Does poverty cause land degradation and desertification, or vice-versa? Or are they parts of a feedback loop? This issue is controversial. Whether the poor are major agents of desertification or not, it is clear that they suffer especially from its consequences because they are highly dependent on the land's productivity for their livelihoods (Hazell et al. 2002).

Cleaver and Schreiber (1994) hypothesized that poverty, overpopulation and land degradation create a self-reinforcing downward spiral leading to ever-greater misery and land degradation. Farmers may be 'mining' their soils of nutrients and vegetative cover without replacing them, triggering soil erosion and productivity decline - although the extent and importance of soil mining is still an issue of debate.

But the opposite dynamic has also been proposed. In the 'induced innovation' concept of Boserup (1965), increasing populations stimulate increasing demand for agricultural products. As land becomes more costly compared to labor, incentives emerge for more intensive, yet sustainable land management in order to reap the benefits of the enlarged market opportunity year after year.

Both downward-spiral and induced-innovation scenarios have been reported under different situations (Pender 1998). Cases of the downward spiral were described by Durning (1989), Leonard (1989), Lopez (1998), Kates and Haarmann (1992), Mink (1993), Ram et al. (1999) and White and Jickling (1995). Induced innovation has been reported by Leach and Mearns (1996), Mortimore and Adams (1999), Templeton and Scherr (1999), Tiffen (2002), Tiffen et al. (1994), Tiffen and Mortimore (2002), and Wiggins (1995).

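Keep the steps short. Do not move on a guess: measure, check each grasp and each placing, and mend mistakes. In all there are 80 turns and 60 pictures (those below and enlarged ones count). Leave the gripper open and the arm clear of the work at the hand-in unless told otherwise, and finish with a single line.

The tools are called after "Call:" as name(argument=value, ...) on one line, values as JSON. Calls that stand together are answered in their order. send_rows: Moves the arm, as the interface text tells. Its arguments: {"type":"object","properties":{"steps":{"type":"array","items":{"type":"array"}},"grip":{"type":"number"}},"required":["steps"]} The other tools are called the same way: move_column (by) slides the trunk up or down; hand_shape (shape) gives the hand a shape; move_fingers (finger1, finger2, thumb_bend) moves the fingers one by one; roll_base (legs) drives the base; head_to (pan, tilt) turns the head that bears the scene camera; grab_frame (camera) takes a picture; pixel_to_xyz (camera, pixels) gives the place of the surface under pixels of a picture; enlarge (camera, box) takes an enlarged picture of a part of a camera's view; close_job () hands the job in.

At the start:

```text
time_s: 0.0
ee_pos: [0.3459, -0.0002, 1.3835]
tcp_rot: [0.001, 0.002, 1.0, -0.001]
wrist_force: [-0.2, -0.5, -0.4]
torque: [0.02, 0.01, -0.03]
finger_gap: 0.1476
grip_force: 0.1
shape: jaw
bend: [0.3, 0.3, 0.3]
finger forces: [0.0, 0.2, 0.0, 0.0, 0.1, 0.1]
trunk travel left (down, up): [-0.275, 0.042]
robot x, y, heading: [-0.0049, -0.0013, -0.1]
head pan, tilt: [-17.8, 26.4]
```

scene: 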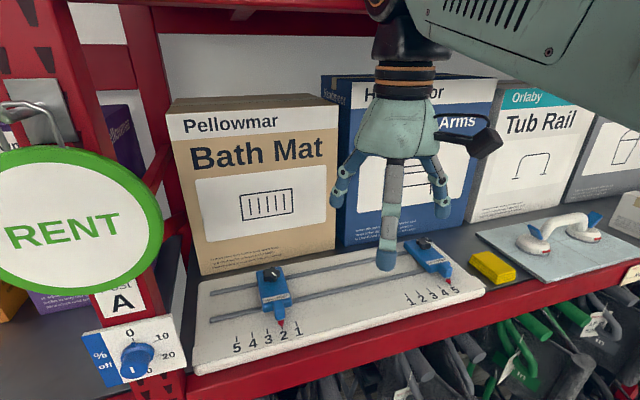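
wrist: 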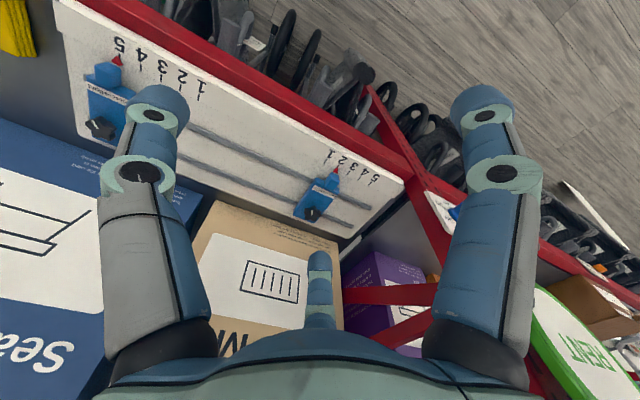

Comparing the downward-spiral vs. induced-innovation evidence, it appears that outcomes largely depend on how well societies adapt to rapid population growth, globalization, market development, technological change, climate change, and agro-ecological conditions (Heath and Binswanger 1996; Jodha 1998; Lele and Stone 1989; Kuyvenhoven and Ruben 2002; Lopez 1998; Mazzucato and Niemeijer 2002; Mortimore and Harris 2004; Niemeijer and Mazzucato 2002a; Pender et al. 2001a; Prakash 1997; Scherr 2000).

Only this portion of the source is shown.